Ya es Moisés quien sienta las primeras bases punitivas para el crimen.
Por: Revista Cristiandad | Fuente: Cristiandad.org
Así como la Escritura santa no constituía un
código civil, sistemáticamente ordenado, del tipo del Código llamado Napoleón,
tampoco era un código penal; pero, en esta materia, proporcionaba gran número
de preceptos, también diseminados en varios libros bíblicos, con los que era
fácil formar un todo.
Entre crímenes y delitos, la diferencia no era siempre muy neta: ¿acaso lo es en nuestros días? Una clasificación
sumaria podía colocarlos a todos en cinco grandes categorías: los atentados
contra la vida humana, donde se distingue perfectamente entre el homicidio
voluntario y el homicidio por imprudencia; los golpes y heridas, cuya gravedad
estaba cuidadosamente catalogada; los atentados a la familia y a la moral,
considerados como particularmente graves en una sociedad donde la familia
ocupaba el papel primordial, y cuya lista iba de los casamientos consanguíneos
a las costumbres contra natura y a la bestialidad, de la violación de una novia
a la maldición pública de un hijo contra el padre; los daños a la propiedad
ajena, considerados también como crímenes cuando se trataba de robo a mano
armada, o cometido de noche, o empleo de pesas falseadas. En todas esas
materias los preceptos bíblicos y las decisiones de los rabíes revelaban mucho
cuidado, sentido jurídico y espíritu de equidad. Por ejemplo, matar a un ladrón
que entró de noche en la casa no era homicidio, pero sí lo era matarlo si se le
sorprendía en pleno día, pues en este caso se le podía detener.
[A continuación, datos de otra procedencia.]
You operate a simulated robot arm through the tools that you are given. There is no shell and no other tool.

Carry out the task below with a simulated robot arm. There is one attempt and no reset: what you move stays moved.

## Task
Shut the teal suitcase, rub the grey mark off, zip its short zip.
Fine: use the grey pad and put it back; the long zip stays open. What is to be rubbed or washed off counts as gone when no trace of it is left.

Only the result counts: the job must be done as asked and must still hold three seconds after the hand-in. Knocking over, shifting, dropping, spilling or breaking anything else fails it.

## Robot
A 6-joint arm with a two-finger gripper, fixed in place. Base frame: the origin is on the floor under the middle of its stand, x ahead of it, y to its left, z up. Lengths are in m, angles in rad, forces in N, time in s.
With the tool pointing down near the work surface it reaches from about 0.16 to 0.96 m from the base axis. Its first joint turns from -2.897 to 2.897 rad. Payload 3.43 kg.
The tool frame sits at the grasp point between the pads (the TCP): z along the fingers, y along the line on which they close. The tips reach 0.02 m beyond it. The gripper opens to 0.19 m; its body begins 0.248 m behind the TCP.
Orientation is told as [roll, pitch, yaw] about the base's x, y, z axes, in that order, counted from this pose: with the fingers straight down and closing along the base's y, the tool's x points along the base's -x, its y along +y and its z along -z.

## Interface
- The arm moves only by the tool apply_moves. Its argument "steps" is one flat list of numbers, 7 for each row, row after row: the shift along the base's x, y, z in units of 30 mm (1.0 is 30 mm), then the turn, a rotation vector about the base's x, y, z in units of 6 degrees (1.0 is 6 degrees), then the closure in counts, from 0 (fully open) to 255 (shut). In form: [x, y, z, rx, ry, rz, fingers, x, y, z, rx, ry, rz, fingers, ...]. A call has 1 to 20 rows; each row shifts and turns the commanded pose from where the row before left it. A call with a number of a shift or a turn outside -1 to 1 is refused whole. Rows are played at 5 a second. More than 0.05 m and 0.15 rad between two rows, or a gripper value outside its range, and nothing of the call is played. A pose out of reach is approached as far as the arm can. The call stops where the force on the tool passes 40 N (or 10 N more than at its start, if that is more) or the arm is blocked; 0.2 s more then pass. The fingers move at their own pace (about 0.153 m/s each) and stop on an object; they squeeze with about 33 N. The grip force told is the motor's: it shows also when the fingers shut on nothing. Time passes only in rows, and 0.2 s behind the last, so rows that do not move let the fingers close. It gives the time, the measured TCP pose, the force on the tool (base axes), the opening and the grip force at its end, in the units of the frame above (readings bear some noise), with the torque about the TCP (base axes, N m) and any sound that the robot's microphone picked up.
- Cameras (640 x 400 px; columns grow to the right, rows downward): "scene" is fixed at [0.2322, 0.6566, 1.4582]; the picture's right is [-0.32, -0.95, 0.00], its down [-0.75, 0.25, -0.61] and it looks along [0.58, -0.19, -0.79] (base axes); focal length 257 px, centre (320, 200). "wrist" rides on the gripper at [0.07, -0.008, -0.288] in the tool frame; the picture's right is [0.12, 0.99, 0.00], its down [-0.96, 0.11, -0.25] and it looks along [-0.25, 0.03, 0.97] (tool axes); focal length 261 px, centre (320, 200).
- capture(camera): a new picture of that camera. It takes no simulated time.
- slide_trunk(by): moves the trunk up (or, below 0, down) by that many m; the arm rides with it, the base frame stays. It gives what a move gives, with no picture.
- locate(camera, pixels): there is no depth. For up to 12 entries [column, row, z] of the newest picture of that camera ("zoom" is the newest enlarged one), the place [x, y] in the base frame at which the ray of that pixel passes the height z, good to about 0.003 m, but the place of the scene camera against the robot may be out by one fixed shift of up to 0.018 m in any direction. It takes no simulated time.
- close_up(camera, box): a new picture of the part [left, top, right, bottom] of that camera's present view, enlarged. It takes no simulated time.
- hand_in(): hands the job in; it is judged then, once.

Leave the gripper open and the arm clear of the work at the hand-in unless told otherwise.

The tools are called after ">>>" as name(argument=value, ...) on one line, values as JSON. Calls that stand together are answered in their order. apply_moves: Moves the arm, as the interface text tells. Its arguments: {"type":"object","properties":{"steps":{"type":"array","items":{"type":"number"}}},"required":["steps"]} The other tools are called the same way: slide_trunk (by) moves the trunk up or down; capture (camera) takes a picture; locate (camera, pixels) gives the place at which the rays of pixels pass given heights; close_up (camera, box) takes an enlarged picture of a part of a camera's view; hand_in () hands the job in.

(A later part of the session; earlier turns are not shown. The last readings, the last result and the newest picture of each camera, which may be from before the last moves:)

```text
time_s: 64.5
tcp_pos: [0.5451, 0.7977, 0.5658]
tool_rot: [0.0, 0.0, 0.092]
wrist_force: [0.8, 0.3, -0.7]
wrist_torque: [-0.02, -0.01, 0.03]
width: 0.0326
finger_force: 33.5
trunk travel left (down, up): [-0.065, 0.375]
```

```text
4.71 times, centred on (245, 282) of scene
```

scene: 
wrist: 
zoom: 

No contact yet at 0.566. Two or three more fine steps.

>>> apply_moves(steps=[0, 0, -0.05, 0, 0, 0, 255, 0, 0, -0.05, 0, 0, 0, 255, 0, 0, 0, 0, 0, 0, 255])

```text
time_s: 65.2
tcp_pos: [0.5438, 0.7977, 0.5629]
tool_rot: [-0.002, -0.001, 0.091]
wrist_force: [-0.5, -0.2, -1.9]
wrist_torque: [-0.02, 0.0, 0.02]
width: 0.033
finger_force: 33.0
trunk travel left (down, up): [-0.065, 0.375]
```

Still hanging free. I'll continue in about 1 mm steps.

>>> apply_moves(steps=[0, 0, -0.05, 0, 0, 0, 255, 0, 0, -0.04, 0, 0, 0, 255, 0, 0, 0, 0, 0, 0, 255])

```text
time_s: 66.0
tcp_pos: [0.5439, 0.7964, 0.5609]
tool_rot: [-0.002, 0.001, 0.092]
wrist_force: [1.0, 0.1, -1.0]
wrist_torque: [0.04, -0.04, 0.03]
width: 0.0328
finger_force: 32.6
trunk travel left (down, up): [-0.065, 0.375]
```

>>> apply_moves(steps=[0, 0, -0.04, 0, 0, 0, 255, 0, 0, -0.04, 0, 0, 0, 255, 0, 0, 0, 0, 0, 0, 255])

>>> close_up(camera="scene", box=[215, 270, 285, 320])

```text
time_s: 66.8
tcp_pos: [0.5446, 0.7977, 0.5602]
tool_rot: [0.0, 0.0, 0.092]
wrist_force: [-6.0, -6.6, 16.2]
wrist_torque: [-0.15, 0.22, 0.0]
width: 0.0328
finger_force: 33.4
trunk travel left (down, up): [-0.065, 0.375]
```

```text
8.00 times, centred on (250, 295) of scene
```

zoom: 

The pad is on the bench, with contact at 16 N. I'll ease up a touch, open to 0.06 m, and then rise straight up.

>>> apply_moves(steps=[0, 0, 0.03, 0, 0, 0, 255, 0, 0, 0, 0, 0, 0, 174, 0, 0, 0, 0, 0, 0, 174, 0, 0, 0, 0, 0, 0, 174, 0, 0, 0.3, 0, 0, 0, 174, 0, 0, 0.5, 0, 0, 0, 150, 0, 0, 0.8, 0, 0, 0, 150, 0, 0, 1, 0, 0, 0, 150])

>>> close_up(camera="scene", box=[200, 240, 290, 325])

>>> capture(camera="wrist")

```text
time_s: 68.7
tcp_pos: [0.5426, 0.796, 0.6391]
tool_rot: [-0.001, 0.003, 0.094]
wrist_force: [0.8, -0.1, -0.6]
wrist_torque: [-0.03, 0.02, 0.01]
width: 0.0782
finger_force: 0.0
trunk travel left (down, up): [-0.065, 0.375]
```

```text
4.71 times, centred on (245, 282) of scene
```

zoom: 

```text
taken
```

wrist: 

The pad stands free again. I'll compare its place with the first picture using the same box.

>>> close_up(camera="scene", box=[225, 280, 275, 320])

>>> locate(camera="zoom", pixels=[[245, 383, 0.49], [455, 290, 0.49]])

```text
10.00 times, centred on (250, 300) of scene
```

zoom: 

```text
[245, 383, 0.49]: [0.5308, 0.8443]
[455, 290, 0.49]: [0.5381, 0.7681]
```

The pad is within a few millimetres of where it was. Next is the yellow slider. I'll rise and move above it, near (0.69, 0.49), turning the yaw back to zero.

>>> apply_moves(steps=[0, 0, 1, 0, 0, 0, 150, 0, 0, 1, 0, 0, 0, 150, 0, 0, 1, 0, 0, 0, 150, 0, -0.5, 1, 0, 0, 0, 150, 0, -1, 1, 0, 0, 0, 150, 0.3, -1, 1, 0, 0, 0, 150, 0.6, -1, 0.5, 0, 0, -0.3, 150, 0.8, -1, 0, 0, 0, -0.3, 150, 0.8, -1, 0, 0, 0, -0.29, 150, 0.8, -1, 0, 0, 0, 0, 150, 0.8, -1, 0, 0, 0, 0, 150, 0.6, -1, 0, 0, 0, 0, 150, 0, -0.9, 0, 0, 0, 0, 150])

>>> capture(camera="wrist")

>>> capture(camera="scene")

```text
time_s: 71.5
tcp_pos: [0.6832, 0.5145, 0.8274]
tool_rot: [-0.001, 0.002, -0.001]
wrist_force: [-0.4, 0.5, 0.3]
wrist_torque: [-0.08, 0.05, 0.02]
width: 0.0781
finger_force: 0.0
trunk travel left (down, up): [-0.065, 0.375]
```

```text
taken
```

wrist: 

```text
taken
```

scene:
Pero de todas las categorías de crímenes, los más graves ante la Ley, los más
irremisibles, eran los que se cometían contra la religión. Lo que es natural,
si se tiene en cuenta el carácter sagrado de todas las instituciones judías;
para el "Pueblo de Dios" no hay
peor falta que rebelarse contra Dios; en un sentido es cometer un crimen muy
próximo al que nuestras reglamentaciones laicas califican de atentado a la
seguridad del Estado. La represión de esas horrorosas faltas existió desde
siempre en Israel: ya los castigaba el Código de la Alianza. Pero debe
reconocerse que en el curso de los siglos la lista se había alargado
considerablemente, y que, en los últimos tiempos, los doctores de la Ley, como
especialistas, multiplicaron los casos en que podían cometerse esos crímenes.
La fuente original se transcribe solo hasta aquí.